DATA BLOCK:
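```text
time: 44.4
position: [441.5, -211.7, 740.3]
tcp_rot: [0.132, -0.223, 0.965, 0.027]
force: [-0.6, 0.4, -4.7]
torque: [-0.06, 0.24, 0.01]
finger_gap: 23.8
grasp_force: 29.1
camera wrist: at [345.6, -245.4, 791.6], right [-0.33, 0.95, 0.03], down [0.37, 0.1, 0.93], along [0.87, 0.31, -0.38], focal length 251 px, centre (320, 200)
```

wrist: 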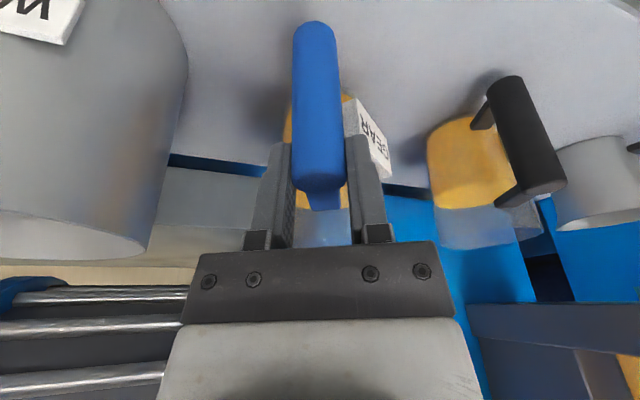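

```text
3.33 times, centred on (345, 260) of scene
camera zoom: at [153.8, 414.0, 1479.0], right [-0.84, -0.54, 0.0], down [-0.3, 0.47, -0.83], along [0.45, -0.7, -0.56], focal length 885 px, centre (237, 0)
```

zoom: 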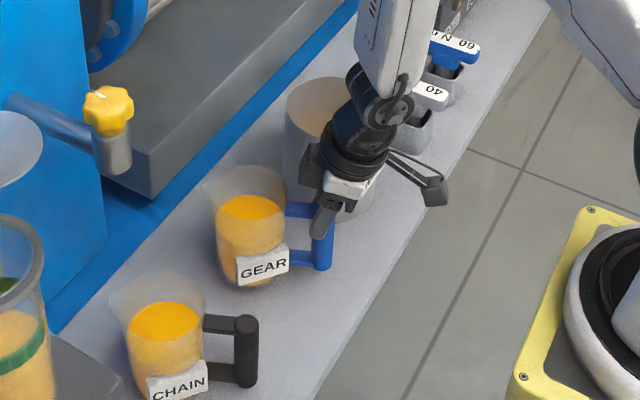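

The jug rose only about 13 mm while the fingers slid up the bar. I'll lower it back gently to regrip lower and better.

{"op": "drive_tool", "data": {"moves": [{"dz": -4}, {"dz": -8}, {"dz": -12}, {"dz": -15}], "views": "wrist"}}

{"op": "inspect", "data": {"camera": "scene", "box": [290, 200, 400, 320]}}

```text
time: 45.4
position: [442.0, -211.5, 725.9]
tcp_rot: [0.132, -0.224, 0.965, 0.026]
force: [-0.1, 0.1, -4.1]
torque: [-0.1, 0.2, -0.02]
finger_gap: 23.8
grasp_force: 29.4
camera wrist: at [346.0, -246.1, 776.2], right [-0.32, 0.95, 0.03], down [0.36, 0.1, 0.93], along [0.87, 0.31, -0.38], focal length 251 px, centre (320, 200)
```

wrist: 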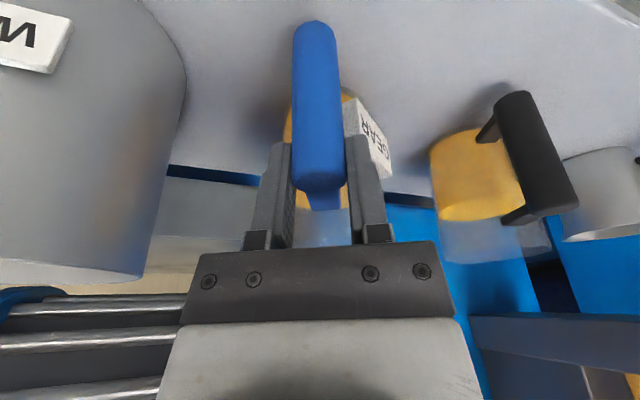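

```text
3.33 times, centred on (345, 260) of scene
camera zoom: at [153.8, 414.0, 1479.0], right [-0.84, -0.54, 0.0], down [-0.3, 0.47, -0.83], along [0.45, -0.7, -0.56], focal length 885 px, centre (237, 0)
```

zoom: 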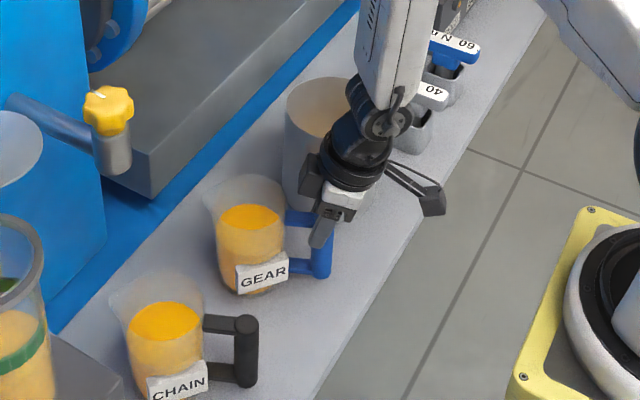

EXERCISE DESCRIPTION: Your task is to repeat the data above exactly while excluding the pictures.

RESPONSE BELOW:
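```text
time: 44.4
position: [441.5, -211.7, 740.3]
tcp_rot: [0.132, -0.223, 0.965, 0.027]
force: [-0.6, 0.4, -4.7]
torque: [-0.06, 0.24, 0.01]
finger_gap: 23.8
grasp_force: 29.1
camera wrist: at [345.6, -245.4, 791.6], right [-0.33, 0.95, 0.03], down [0.37, 0.1, 0.93], along [0.87, 0.31, -0.38], focal length 251 px, centre (320, 200)
```

wrist: 

```text
3.33 times, centred on (345, 260) of scene
camera zoom: at [153.8, 414.0, 1479.0], right [-0.84, -0.54, 0.0], down [-0.3, 0.47, -0.83], along [0.45, -0.7, -0.56], focal length 885 px, centre (237, 0)
```

zoom: 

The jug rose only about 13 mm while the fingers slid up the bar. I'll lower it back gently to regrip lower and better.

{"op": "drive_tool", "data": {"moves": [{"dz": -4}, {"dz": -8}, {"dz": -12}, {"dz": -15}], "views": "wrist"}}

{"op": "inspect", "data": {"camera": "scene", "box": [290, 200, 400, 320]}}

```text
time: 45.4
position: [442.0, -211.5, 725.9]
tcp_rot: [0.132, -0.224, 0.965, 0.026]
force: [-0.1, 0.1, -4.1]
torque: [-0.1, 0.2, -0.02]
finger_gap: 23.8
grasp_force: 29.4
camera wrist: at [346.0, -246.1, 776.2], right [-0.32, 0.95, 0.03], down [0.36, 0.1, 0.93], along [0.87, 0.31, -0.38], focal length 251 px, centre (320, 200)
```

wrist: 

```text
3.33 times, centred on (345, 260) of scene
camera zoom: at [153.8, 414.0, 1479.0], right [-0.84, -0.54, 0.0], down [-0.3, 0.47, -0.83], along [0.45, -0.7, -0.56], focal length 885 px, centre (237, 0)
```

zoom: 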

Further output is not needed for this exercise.